The brutality of the domestic slave trade was of course simply one example of the numerous ways that slaves could be terrorized by their masters. On plantations or farms, slaves could be whipped to death, could be locked up for years in closets or other makeshift prisons, women could be sexually brutalized, and others might be fastened with all sorts of inhuman metal contraptions in order to stifle their ability to fight back against their owners. Slaves might only be fed just enough to stay alive, might be clothed just enough to avoid being killed by the elements, and old slaves might literally be thrown out into the woods to fend for themselves, and to die quietly. While slave owners might claim that the large financial investment made in slaves would discourage such treatment, the facts told a different story: slave owners needed to show slaves who was the boss, as it were, and besides, if slaves produced enough cotton, or reproduced children enough times, it wouldn’t matter so much to the bottom line of profits for whites if one or two were accidentally killed in a fit of rage. Female slaves were helpless, in many cases, against the sexual advances of their masters (though in some cases they may have tried to make the best of a bad situation in order to become a more privileged house servant), and the plantations of the South were filled with light skinned slaves who were the product of such unions. In this way, slavery completely dehumanized workers, even in an age where other, free workers were similarly taken advantage of in a new, industrialized system. But the reality of never having the chance to be legally free, of never having the right to legally marry, of never having the right to learn to read or write, or the chance to better oneself, made the enslavement of African-Americans increasingly anachronistic in the modern world. Freedom may not have been much for some industrial free workers, but it was infinitely better than being owned completely, in every sense, by another human being.

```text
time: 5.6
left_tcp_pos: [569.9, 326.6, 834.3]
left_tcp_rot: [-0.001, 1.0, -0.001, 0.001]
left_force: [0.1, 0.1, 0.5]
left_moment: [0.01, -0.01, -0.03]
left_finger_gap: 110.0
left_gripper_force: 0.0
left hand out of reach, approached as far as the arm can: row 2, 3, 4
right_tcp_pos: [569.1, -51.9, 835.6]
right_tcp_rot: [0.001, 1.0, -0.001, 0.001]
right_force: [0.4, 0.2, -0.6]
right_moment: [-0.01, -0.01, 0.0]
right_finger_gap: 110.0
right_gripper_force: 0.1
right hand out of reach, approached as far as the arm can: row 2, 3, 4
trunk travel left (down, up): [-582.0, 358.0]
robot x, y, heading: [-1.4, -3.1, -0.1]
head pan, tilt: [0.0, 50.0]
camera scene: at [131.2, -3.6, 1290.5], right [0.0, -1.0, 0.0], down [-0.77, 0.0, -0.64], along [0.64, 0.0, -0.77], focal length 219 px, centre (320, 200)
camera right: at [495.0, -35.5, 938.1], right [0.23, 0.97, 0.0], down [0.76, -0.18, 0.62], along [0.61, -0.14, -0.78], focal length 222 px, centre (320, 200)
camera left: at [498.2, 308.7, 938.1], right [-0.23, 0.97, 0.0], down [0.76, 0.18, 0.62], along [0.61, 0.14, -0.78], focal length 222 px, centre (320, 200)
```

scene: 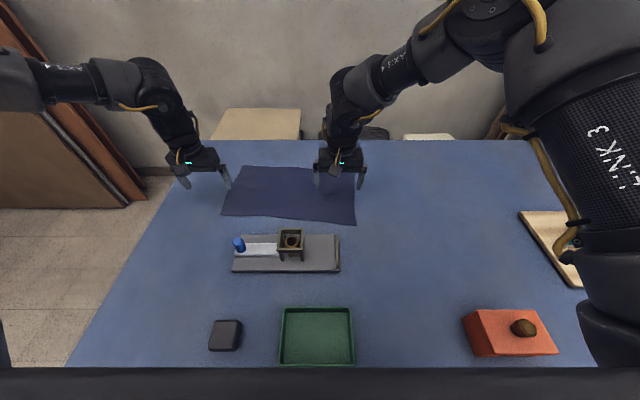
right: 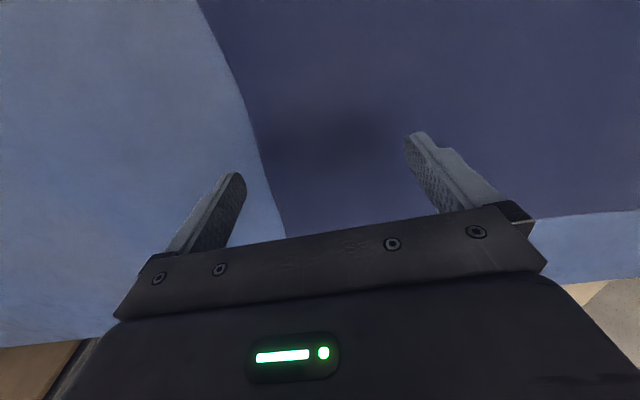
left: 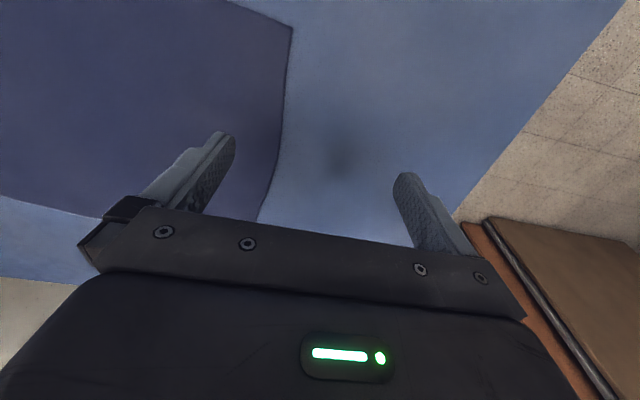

To say that slavery was brutal does not properly convey some of the complexity and different gradations of enslavement, however. The institution could vary according to the size of the farm or plantation, and depending upon how much direct supervision or force that whites could bring to bear on certain communities of the enslaved. Not all slaves were working all day in the fields on a labor gang- some privileged slaves were able to work in the masters’ house- and others might even be trusted with certain basic artisanal skills where they might avoid some of the drudgery of menial labor. Likewise, there were masters who treated their slaves better than most, or who were more attuned to the basic humanity of their chattel “property.” Usually by pointing to the exceptional situations where slaves were not treated as badly as the norm, slave owners would often enough advance elaborate justifications for the paternalism of their system. Slave owners chose to see themselves as kindly father-figures looking over all of the helpless subordinates on their plantations. These masters would insist that in the South an older, chivalric ideal was in place, dating back to feudal times, where masters understood that they “owed” something to those how served them. But the slave owners could never adequately explain away why they constantly lived in fear of slave rebellions, of slaves trying to rise up to slit their masters’ throats.

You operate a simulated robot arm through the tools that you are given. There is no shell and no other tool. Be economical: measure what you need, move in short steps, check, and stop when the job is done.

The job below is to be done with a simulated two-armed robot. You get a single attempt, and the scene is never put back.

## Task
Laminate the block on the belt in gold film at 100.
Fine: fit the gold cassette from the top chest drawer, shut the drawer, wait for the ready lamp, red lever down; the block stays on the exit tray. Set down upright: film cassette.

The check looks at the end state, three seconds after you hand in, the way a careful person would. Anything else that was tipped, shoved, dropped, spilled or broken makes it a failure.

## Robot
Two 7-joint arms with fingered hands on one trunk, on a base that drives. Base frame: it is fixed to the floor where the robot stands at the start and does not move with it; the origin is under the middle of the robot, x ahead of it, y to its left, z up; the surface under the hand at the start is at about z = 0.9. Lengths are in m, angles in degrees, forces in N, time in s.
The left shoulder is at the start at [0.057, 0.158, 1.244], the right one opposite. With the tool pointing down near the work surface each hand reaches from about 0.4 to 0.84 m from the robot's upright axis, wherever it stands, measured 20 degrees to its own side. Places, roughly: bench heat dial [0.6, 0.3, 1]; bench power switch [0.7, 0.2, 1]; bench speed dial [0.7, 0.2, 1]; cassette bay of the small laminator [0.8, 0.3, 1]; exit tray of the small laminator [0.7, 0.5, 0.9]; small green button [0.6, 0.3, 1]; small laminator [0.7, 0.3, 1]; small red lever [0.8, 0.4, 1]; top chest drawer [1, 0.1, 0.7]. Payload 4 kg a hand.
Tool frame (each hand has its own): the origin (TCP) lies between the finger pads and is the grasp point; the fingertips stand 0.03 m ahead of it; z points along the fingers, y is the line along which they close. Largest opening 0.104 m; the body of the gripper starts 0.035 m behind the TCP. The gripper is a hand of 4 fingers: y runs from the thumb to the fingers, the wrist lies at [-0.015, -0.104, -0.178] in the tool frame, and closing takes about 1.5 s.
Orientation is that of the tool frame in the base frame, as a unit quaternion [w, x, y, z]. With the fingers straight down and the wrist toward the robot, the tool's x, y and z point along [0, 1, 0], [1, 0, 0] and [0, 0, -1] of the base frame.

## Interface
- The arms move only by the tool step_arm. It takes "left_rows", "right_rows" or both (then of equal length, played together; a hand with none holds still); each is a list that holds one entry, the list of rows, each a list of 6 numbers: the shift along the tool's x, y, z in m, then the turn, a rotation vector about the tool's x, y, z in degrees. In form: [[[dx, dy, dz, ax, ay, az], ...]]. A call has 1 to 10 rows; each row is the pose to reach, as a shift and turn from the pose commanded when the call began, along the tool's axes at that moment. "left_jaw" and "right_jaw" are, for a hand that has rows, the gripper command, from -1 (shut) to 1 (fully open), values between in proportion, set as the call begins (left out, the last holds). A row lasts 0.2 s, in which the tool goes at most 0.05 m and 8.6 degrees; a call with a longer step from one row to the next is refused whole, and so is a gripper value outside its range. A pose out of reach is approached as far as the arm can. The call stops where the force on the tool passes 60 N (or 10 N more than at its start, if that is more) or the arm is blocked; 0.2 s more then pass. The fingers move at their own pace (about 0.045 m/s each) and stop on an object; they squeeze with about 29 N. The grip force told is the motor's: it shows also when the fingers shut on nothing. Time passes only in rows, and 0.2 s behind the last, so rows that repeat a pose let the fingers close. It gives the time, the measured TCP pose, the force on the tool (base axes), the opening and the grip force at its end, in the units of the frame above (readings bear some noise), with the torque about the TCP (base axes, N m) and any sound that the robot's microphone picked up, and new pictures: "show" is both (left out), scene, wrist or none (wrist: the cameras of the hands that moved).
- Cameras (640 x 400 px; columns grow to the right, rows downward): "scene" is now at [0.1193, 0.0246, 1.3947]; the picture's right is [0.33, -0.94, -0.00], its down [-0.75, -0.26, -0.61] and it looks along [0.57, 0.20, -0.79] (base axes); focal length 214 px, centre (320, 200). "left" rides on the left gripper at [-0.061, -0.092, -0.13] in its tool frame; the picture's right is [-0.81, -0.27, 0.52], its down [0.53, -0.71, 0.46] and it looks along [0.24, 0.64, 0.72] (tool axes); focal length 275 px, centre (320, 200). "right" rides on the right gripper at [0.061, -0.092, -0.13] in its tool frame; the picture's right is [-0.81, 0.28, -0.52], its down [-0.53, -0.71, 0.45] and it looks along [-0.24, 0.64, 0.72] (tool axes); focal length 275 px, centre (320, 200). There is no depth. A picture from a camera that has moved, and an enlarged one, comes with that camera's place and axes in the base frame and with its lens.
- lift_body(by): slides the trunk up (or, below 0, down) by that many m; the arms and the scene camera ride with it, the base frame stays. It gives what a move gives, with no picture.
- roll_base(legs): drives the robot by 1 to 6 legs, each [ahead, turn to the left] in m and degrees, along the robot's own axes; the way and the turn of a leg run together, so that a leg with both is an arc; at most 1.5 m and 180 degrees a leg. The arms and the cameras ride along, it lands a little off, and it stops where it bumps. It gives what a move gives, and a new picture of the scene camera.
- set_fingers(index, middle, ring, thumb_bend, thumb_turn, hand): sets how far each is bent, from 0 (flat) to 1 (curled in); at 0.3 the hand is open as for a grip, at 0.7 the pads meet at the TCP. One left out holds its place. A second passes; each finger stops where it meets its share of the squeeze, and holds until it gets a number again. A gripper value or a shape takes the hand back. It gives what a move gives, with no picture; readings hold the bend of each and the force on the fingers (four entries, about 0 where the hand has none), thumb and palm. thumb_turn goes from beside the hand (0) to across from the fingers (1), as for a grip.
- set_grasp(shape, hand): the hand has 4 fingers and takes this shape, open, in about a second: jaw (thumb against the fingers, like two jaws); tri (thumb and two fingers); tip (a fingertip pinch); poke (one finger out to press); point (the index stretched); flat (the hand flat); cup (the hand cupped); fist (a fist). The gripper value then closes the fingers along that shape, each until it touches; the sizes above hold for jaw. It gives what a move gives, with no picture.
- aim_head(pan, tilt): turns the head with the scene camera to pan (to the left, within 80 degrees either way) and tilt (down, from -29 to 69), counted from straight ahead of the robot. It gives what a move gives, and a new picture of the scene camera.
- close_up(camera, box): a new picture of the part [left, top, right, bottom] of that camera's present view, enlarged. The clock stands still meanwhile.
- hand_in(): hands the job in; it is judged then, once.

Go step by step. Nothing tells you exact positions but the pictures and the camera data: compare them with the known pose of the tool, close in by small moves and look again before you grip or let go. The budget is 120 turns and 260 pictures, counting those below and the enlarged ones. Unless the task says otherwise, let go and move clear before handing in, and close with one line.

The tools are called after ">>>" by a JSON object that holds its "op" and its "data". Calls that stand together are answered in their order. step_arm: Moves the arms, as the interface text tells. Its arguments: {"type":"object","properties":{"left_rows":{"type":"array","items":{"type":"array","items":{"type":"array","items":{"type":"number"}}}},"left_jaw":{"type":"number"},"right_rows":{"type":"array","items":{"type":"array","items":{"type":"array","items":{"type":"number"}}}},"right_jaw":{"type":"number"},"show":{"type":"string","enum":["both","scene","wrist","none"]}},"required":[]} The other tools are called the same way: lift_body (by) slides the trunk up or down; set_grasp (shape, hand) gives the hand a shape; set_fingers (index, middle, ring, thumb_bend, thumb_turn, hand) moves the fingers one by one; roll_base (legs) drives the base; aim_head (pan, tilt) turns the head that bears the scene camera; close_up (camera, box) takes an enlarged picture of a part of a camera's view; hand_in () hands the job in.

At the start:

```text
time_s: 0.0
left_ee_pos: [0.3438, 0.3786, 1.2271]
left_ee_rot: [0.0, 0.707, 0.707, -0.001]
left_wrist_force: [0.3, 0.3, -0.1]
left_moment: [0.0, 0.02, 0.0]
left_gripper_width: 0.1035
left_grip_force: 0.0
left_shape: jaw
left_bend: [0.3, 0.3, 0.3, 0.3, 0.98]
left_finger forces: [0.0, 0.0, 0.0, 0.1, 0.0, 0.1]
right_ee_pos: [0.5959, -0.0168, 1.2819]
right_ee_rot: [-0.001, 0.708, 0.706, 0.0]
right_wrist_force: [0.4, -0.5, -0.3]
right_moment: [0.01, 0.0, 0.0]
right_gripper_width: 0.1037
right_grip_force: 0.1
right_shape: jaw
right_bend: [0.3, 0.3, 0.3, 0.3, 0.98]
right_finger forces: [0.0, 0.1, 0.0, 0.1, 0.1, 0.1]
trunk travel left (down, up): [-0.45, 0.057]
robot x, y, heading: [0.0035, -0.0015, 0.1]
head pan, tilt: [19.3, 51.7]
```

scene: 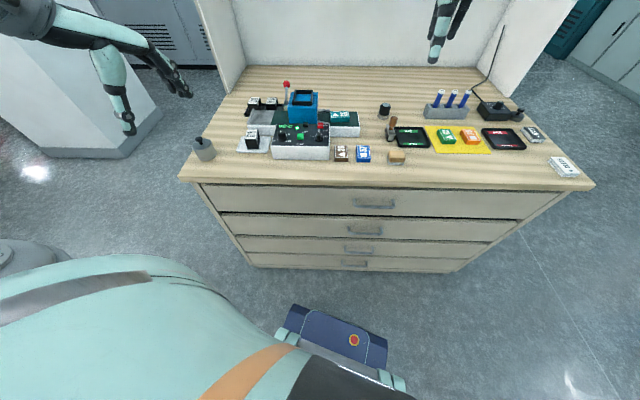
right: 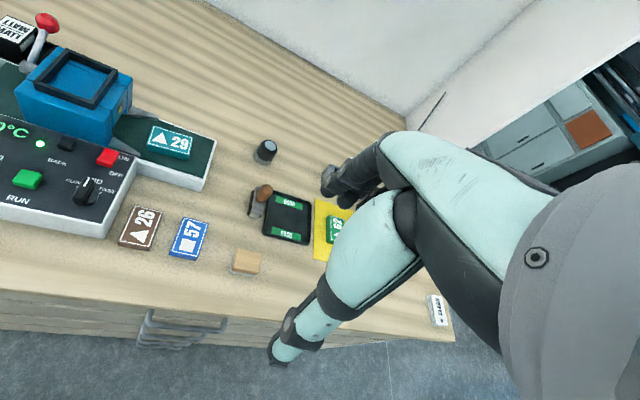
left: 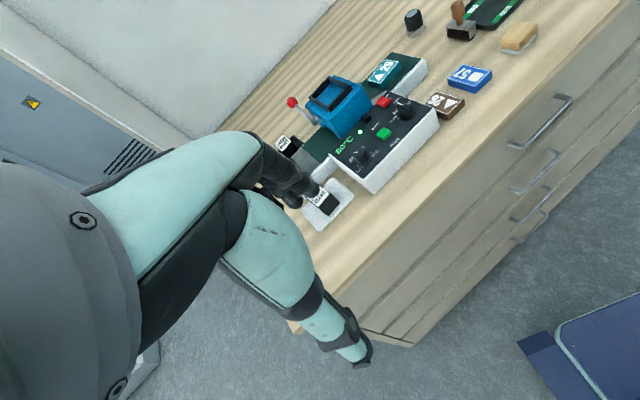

Those men who owned even one slave never constituted more than 20% of the white population in the South, but they were never the same 20% in the same generation (meaning that many men went in and out of the slave owning class during their lifetimes), and still additional numbers of whites rented slaves. In addition, because of the amazing rags to riches stories achieved by the boom in cotton prices in the period from 1815-1860, it can be argued that most whites aspired to be slave owners, or otherwise saw in slave ownership a variant of the “American Dream” of making a fortune. But also because of the dominance of the planter class in the political and social life of the slave states, being involved in the slave-based, cotton economy constituted the only way to achieve upward social mobility. In addition, what could be termed the agrarian ethic, where each family owned their land and produced a sufficiency of crops to maintain themselves, certainly took deep root in the slave states, especially in opposition the urbanizing, socially atomizing, industrial “free states.” Yet, many farmers in the slave states lived on the margins of poverty, prompting some historians to wonder why these poor whites did not rise up against, or otherwise make trouble for the planter elite. One plausible answer rests in the constant threat of slave revolts, and the resulting racial conservatism of the slave states: in other words why would poor whites stir up social unrest if it might lead to the deadly consequences of a Haitian-style revolution?